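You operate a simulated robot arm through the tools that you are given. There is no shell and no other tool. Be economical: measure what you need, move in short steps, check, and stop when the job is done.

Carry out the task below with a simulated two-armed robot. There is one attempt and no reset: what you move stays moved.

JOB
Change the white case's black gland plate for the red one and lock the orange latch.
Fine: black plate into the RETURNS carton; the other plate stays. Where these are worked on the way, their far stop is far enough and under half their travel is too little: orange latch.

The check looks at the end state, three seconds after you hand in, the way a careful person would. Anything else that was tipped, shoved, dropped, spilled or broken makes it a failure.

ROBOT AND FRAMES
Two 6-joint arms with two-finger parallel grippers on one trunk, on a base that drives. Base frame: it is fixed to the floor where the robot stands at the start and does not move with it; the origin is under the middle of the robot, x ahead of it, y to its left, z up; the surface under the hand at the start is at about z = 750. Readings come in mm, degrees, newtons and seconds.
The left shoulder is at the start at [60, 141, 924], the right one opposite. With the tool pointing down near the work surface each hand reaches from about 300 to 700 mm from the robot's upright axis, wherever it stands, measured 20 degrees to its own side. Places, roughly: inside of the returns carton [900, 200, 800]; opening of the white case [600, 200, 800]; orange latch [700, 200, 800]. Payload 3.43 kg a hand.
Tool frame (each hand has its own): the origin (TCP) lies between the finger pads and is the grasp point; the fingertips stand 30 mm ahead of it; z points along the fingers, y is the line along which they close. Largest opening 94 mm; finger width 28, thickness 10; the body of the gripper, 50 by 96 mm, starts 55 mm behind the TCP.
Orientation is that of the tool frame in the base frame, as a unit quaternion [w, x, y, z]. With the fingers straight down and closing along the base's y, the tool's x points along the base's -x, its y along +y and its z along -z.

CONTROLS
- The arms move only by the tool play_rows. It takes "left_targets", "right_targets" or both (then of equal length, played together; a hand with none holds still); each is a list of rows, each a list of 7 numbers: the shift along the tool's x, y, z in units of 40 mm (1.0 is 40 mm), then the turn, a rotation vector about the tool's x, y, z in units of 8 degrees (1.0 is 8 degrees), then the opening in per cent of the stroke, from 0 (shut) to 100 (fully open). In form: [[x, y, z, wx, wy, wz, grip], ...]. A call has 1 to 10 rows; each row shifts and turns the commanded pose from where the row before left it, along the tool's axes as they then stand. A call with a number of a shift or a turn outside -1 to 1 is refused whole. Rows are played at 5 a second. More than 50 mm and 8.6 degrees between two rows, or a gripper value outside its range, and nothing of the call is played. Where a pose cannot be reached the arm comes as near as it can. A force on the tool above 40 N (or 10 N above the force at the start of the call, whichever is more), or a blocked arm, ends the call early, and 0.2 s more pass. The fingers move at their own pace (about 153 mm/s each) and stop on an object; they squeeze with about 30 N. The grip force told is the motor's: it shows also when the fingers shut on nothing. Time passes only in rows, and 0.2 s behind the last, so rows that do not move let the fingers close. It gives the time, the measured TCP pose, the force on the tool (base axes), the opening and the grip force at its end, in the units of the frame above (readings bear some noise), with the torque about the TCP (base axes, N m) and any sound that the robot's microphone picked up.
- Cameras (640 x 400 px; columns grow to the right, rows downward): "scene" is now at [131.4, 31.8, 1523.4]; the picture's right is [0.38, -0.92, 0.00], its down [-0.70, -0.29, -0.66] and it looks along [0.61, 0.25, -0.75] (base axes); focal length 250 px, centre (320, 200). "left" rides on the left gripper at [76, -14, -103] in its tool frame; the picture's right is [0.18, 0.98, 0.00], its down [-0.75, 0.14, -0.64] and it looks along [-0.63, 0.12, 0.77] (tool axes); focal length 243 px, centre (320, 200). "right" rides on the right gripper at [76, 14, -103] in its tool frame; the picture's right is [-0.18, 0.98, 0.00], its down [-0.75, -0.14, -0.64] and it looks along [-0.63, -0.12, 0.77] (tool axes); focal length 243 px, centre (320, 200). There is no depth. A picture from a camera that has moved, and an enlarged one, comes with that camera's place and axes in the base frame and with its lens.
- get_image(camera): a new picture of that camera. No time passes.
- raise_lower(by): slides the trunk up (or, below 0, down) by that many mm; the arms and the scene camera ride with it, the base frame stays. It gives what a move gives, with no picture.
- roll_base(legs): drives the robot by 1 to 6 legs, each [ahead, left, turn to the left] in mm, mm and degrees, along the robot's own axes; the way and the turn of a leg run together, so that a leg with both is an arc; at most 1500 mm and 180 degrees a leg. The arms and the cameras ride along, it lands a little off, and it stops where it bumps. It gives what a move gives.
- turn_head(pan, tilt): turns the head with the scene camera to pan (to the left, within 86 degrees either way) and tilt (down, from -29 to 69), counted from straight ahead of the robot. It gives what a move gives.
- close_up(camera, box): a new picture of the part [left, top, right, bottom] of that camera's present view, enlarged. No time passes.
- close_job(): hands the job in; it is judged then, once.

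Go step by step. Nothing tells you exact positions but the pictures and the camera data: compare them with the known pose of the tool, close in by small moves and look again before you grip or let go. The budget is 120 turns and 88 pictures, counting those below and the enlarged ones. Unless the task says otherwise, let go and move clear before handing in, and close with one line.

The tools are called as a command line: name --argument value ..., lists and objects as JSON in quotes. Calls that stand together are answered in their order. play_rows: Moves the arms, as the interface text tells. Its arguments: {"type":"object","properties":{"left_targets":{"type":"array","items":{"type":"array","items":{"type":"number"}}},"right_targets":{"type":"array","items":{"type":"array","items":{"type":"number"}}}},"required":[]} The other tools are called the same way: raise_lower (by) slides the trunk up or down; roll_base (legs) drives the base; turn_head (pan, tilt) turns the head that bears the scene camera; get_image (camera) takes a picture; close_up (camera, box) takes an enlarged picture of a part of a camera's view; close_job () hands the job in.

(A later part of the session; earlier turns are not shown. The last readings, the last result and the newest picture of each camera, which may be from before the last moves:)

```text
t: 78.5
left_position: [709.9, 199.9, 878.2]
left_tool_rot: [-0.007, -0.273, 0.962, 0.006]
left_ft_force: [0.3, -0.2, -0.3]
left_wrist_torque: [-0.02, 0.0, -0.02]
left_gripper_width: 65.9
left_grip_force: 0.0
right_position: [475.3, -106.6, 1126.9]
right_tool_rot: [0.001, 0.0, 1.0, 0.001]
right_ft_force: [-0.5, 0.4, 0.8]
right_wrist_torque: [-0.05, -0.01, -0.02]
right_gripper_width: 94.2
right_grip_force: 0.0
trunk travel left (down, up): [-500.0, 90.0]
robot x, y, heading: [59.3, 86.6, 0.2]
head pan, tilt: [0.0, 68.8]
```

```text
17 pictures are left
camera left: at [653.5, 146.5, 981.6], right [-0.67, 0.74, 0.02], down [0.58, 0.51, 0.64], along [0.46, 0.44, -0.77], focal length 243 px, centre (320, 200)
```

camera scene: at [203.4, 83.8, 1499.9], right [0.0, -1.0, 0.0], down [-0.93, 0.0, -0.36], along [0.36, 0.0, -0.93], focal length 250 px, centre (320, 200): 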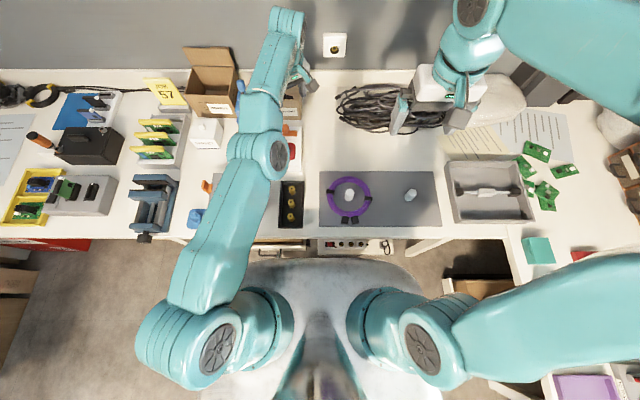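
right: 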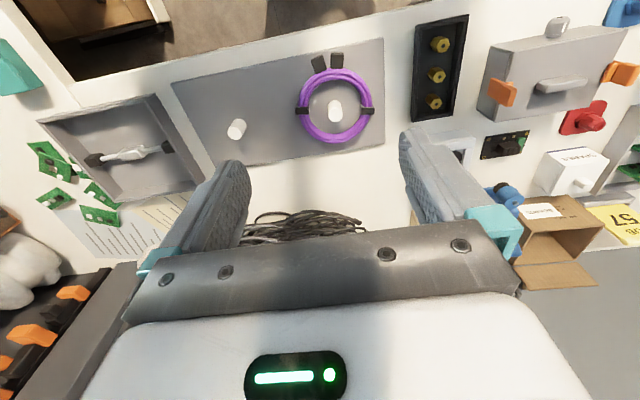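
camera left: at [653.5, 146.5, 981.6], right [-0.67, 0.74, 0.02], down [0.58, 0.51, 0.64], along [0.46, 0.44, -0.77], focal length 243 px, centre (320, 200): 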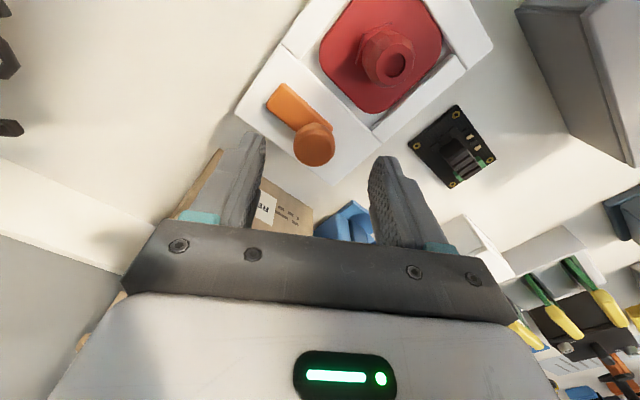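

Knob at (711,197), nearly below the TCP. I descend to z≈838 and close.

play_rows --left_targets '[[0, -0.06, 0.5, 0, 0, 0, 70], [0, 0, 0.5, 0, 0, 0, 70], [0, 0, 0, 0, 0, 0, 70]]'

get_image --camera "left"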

* * *

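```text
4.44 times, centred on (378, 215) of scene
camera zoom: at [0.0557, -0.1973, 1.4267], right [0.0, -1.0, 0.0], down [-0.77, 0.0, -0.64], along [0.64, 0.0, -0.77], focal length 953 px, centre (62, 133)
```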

## SOURCE TEXT
What's the Big Deal?
Home Alone 2: Lost in New York is a festive family comedy film released in 1992 and is the second film in the Home Alone series. Reuniting director Chris Columbus and writer John Hughes, the film sees Kevin McCallister separated from his family once again and placed on a flight to New York over the Christmas period. There, he must contend with suspicious hotel staff, a scary pigeon lady in Central Park and the return of incompetent thieves Harry & Marv. The film stars Macaulay Culkin, Joe Pesci, Daniel Stern, John Heard and Catherine O'Hara all reprising their roles as well as featuring Tim Curry, Rob Schneider and Brenda Fricker. It was followed by Home Alone 3 in 1997 but that film featured an entirely new cast of characters and was nowhere near as successful.
What's It About?
Settling on Miami for their Christmas destination this year, the McCallister family once again prepare for the mad dash to the airport—without leaving young Kevin behind again. Sure enough, they all make to the airport but in the scramble to get to the right gate, Kevin accidentally follows another passenger, whom he mistakes for his father Peter. This means that as the McCallisters fly to Miami, Kevin finds himself en route to New York and in possession of his dad's wallet.

## DIRECTION A
Write out the whole source text again, unchanged.
## DIRECTION B
Look through the material above and print exactly the lines from the one containing "You operate a" to the one containing "Two 6-joint arms", both included, and nothing more. The answer is a Markdown table with a number under Order and the line under Words; leave empty lines out.

## CORRECT ANSWER A
What's the Big Deal?
Home Alone 2: Lost in New York is a festive family comedy film released in 1992 and is the second film in the Home Alone series. Reuniting director Chris Columbus and writer John Hughes, the film sees Kevin McCallister separated from his family once again and placed on a flight to New York over the Christmas period. There, he must contend with suspicious hotel staff, a scary pigeon lady in Central Park and the return of incompetent thieves Harry & Marv. The film stars Macaulay Culkin, Joe Pesci, Daniel Stern, John Heard and Catherine O'Hara all reprising their roles as well as featuring Tim Curry, Rob Schneider and Brenda Fricker. It was followed by Home Alone 3 in 1997 but that film featured an entirely new cast of characters and was nowhere near as successful.
What's It About?
Settling on Miami for their Christmas destination this year, the McCallister family once again prepare for the mad dash to the airport—without leaving young Kevin behind again. Sure enough, they all make to the airport but in the scramble to get to the right gate, Kevin accidentally follows another passenger, whom he mistakes for his father Peter. This means that as the McCallisters fly to Miami, Kevin finds himself en route to New York and in possession of his dad's wallet.

## CORRECT ANSWER B
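| Order | Words |
|---|---|
| 1 | You operate a simulated robot arm through the tools that you are given. There is no shell and no other tool. Be economical: measure what you need, move in short steps, check, and stop when the job is done. |
| 2 | Carry out the task below with a simulated two-armed robot. There is one attempt and no reset: what you move stays moved. |
| 3 | JOB |
| 4 | Change the white case's black gland plate for the red one and lock the orange latch. |
| 5 | Fine: black plate into the RETURNS carton; the other plate stays. Where these are worked on the way, their far stop is far enough and under half their travel is too little: orange latch. |
| 6 | The check looks at the end state, three seconds after you hand in, the way a careful person would. Anything else that was tipped, shoved, dropped, spilled or broken makes it a failure. |
| 7 | ROBOT AND FRAMES |
| 8 | Two 6-joint arms with two-finger parallel grippers on one trunk, on a base that drives. Base frame: it is fixed to the floor where the robot stands at the start and does not move with it; the origin is under the middle of the robot, x ahead of it, y to its left, z up; the surface under the hand at the start is at about z = 750. Readings come in mm, degrees, newtons and seconds. |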